* [EXTRACT PROVIDED]
------------------------------

Barry Ace: Bandolier for Nibi (Water), 2019
Bronze screen, velvet, capacitors, resistors, light emitting diodes, inductors, circuit boards, glass beads, copper wire, copper jingles, plastic, paper, polyester braiding, plastic buttons, cotton and polyester thread, calico cotton fabric, horse hair, scrolling LED text panel.
Erika DeFreitas: within the cut and slender joint alone, video 3:04 min. 2017
Lindsay Dobbin: Arrival, soundscape 36 min. 2019
Merrit Johnson: Exorcising America: Water Safety Exercises, video 5:01 min. 2016
Anne Riley: Where River Meet. 2014 - ongoing.
Ehren "Bear Witness" Thomas: Strange Home Land Part 1, video 10:30 min. 2009
Strange Home Land Part 2, video 10:15 min. 2009
We started with the Grand River. This river, right here: the river that has sustained people for thousands of years, the river that has been conduit and boundary in the colonization of the region, the river that was the spine on which the Haldimand Tract was centred, the river that gave power to the textile mills of early Cambridge, the river squeezed by concrete edges and lapping against the Architecture School and the Old Post Office right now. She rolls by, just steps away from the gallery and starting with her felt like the only way to build an exhibition that centres water as a vital entity. What has it been for this river to encounter us, human bodies, social and political beings; beings which at the simplest chemical scale are made primarily of water, just like the river…
I watched “Strange Home Lands” many years ago. I filed this work by Bear Witness in an imaginary space knowing, one day, it will come back and the words within it would say all that is necessary to acknowledge the Grand River’s story, memory, the politics of the land that surrounds her, the complex history of where she moves, through whom and with what others. These works prompt us to understand the context of where we are as we assemble thoughts for the bodies of waters. [IJ]
We then traced this river out to the Great Lakes into which she flows, huge bodies of water carved by glaciers fourteen thousand years ago. The largest group of freshwater lakes on Earth, they give geographic and political shape to our region and are home to many communities both human and more-than-human.
I came across Barry Ace’s suite of the Great Lakes somewhere else entirely. I was moved by their presence and their reason for being. I wanted to show them. I wanted them to interrupt the textile history of this place, and to question our very own collection of fibre art based on the riches of industrial past, built on the land that wasn’t ours to take. But it seems I needed to wait to know how they could be here. [IJ]
“Nayaano-nibiimaang Gichigamiin, The Five Great Lakes” is a series of honour blankets. They honour the lakes and that is their reason for being. The inspiration for the work is the story of the artist’s great-grandmother who used a Hudson Bay blanket as a sail to cross Lake Huron. Despite its contested and difficult history, this blanket found use in the land.
Like the pull of the blanket sail, propelling people across water, we continued to let our thinking be guided by the water and her movements. We followed the Great Lakes out to the ocean’s edge, where bodies—both water and human—are swayed by planet-scaled forces. The tides are highest in the Bay of Fundy in the Maritimes, higher than any other edge on earth. In 2014 they were at their peak, which happens every 28 years. Lindsay Dobbin walked with the tide coming in that year, drumming the surface of the water over the course of six and some hours. Their body pushed by the tide, their hands on the body of water. They walked together.

------------------------------

* [SOURCE EXCERPT]
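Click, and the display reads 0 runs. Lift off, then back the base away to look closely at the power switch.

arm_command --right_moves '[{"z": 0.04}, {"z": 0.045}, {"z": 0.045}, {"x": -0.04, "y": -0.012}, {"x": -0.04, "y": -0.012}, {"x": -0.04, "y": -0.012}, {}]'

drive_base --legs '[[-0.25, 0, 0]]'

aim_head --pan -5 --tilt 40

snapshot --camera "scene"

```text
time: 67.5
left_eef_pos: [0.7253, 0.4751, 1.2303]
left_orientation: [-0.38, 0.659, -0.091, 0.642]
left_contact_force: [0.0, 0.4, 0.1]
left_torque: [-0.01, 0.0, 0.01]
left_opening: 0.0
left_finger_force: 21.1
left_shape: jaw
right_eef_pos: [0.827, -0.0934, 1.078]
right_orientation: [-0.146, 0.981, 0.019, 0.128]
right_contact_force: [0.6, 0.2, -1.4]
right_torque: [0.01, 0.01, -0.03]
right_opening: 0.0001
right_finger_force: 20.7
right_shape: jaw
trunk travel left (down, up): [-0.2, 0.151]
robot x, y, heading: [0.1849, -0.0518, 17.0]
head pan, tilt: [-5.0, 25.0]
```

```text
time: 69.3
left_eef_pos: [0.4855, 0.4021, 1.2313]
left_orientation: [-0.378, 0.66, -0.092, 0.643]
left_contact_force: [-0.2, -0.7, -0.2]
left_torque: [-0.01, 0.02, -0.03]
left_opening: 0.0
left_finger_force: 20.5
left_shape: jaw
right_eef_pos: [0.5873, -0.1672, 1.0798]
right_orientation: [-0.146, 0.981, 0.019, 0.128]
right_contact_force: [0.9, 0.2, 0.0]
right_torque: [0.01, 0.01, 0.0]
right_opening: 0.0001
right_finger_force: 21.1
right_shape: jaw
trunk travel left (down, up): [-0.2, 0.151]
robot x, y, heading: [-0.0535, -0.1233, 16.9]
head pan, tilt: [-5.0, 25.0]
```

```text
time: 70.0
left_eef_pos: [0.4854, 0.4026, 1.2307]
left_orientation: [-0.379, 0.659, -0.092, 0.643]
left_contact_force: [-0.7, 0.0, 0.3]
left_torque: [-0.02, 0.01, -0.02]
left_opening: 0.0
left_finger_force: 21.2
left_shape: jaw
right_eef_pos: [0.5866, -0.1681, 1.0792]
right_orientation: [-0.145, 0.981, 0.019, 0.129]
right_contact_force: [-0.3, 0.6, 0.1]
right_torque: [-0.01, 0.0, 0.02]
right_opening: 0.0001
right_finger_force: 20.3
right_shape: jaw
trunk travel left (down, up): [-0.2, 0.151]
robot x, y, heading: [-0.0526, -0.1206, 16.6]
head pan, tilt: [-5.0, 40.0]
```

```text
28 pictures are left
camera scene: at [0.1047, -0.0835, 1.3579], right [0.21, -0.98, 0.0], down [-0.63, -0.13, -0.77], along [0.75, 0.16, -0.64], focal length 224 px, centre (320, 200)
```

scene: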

------------------------------

* [EXERCISE OBJECTIVE]
I need one stretch of the extract provided verbatim, from "I came across" to "in the land.".

* [SOLVED PROBLEM]
I came across Barry Ace’s suite of the Great Lakes somewhere else entirely. I was moved by their presence and their reason for being. I wanted to show them. I wanted them to interrupt the textile history of this place, and to question our very own collection of fibre art based on the riches of industrial past, built on the land that wasn’t ours to take. But it seems I needed to wait to know how they could be here. [IJ]
“Nayaano-nibiimaang Gichigamiin, The Five Great Lakes” is a series of honour blankets. They honour the lakes and that is their reason for being. The inspiration for the work is the story of the artist’s great-grandmother who used a Hudson Bay blanket as a sail to cross Lake Huron. Despite its contested and difficult history, this blanket found use in the land.